Illustration: Aïda Amer/Axios
The Democrats' most significant attempt to rein in health care costs in the private market— specifically prescription drug costs — is increasingly likely to fail.
Why it matters: U.S. health care costs have ballooned over the last few decades. But there's fierce industry resistance to allowing the government to step in and regulate private market prices. Plenty of lawmakers hate the idea as well.
State of play: House Democrats' prescription drug pricing plan, also known as H.R. 3, would allow Medicare to negotiate the prices of some prescription drugs. A piece of that measure would also make those prices available in the private market.
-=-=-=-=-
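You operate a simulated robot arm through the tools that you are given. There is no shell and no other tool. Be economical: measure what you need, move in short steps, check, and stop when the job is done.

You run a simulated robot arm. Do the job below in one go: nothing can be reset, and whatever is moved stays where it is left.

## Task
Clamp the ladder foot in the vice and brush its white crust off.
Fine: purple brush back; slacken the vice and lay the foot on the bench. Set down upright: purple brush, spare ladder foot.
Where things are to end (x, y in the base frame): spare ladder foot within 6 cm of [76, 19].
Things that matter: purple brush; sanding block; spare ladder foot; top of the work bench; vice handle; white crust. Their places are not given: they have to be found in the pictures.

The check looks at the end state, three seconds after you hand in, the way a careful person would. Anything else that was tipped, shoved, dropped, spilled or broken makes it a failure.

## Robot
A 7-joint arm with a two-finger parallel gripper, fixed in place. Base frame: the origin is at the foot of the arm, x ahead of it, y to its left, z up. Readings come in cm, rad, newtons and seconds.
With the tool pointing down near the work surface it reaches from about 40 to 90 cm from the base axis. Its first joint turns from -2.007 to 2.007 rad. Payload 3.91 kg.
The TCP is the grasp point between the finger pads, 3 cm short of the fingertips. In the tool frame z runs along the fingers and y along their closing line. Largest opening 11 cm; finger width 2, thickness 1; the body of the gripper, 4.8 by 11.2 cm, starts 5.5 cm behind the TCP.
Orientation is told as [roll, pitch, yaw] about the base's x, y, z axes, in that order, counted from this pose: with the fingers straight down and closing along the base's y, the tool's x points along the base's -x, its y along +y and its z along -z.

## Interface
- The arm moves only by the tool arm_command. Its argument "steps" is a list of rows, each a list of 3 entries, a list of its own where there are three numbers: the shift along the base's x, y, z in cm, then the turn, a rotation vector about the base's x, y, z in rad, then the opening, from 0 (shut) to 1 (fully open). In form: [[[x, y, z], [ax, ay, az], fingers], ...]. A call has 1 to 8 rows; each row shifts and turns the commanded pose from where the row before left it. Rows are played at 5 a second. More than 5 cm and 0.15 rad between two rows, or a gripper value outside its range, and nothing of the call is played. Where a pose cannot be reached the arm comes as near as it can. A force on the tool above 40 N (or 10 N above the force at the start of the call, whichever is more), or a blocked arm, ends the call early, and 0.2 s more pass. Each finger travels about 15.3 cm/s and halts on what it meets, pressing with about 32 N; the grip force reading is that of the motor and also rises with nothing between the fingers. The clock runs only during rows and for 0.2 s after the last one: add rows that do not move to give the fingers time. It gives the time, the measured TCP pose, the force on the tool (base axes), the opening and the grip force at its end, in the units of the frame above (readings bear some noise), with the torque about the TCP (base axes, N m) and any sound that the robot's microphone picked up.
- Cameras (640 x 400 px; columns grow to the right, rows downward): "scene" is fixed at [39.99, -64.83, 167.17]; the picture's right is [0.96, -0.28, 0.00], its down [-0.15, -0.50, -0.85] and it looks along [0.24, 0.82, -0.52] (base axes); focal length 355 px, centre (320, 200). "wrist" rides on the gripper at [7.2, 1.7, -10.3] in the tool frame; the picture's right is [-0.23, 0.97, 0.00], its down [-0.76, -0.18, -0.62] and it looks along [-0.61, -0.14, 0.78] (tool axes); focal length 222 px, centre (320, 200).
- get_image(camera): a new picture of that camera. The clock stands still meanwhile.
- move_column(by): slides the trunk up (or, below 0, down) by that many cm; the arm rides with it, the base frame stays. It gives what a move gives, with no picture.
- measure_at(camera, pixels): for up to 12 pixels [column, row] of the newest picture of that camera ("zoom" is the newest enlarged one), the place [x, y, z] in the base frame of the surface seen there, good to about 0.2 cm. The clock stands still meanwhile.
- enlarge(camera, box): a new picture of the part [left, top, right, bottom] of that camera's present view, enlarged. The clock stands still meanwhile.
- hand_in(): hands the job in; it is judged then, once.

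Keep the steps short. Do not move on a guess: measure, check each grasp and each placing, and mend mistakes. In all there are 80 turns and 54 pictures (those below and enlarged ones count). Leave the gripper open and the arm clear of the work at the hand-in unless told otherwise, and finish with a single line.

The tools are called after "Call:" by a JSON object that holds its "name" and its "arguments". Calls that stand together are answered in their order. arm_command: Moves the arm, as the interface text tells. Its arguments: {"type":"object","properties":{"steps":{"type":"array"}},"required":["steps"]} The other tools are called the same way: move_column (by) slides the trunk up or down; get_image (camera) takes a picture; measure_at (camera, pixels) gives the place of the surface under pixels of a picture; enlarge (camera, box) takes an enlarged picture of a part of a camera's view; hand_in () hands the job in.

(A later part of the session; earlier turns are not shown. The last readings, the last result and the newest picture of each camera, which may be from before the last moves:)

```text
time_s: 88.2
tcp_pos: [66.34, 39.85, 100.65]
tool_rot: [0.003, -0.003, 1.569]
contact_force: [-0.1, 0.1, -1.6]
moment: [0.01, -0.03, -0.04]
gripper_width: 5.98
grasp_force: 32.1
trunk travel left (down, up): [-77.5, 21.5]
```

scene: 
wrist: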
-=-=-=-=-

- Moderate Democrats in both the House and Senate have made clear that they have issues with the scope of the Medicare negotiation plan, which would save the federal government hundreds of billions of dollars over a decade. Republicans generally strongly oppose Medicare negotiations.
- Part of the controversy has been over Medicare-specific provisions of the policy, like linking the prices of drugs in the U.S. to what other countries pay for those drugs.
- But how those negotiated prices would apply to the private market — and thus its impact on commercially insured Americans — is also a huge point of contention.
What they're saying: Allowing private plans to have access to Medicare-negotiated prices is "no longer now price negotiation — that’s price control," Sen. Bob Menendez told Axios last month.
- "I'm not for price controls. As a country, we've never been for that," Menendez added. "Negotiation is different than price controls. Price control is when I say to a company, for anything, 'You’re going to sell your product for X.' That’s not negotiation."
- Every Democrat in the Senate has huge sway over shaping the entire reconciliation bill. Menendez has already emerged as one of the members most skeptical of Medicare negotiations.
Where it stands: Major players ranging from President Biden to Finance Committee Chairman Ron Wyden have thrown their support behind the measure. But that won't matter if Menendez — or any other Democratic senator — is steadfastly opposed to it.
Between the lines: Medicare regulates what it pays other health care sectors, like hospitals and doctors. That means it wouldn't be unprecedented for it to cap what it pays drugmakers as well, although this could lead to fewer new drugs being developed in the future.
- But the government doesn't regulate the prices that private insurers pay providers.
- "Drugs are now the anomaly in Medicare," said KFF's Larry Levitt. "Extending federally negotiated drug prices to the commercial market is unprecedented, at least in the U.S. It's the norm elsewhere in the world."
Yes, but: Other big pieces of the House bill could likely still ultimately be applied to the commercial market, even if employers and other private insurers don't have access to Medicare-negotiated prices.
- That includes the provision that limits how much drug companies can increase their prices every year.
The big picture: Several other administrations have tried — and failed — to regulate health care prices in the private market, including hospital and provider prices.
- The industry hates the concept, and if the most recent attempt fails, it's not just the drug industry that will celebrate.
- The measure in the House bill "sets a precedent that could lead to other public policy that might undermine private-sector negotiation," Chip Kahn, president and CEO of the Federation of American Hospitals, recently told Axios.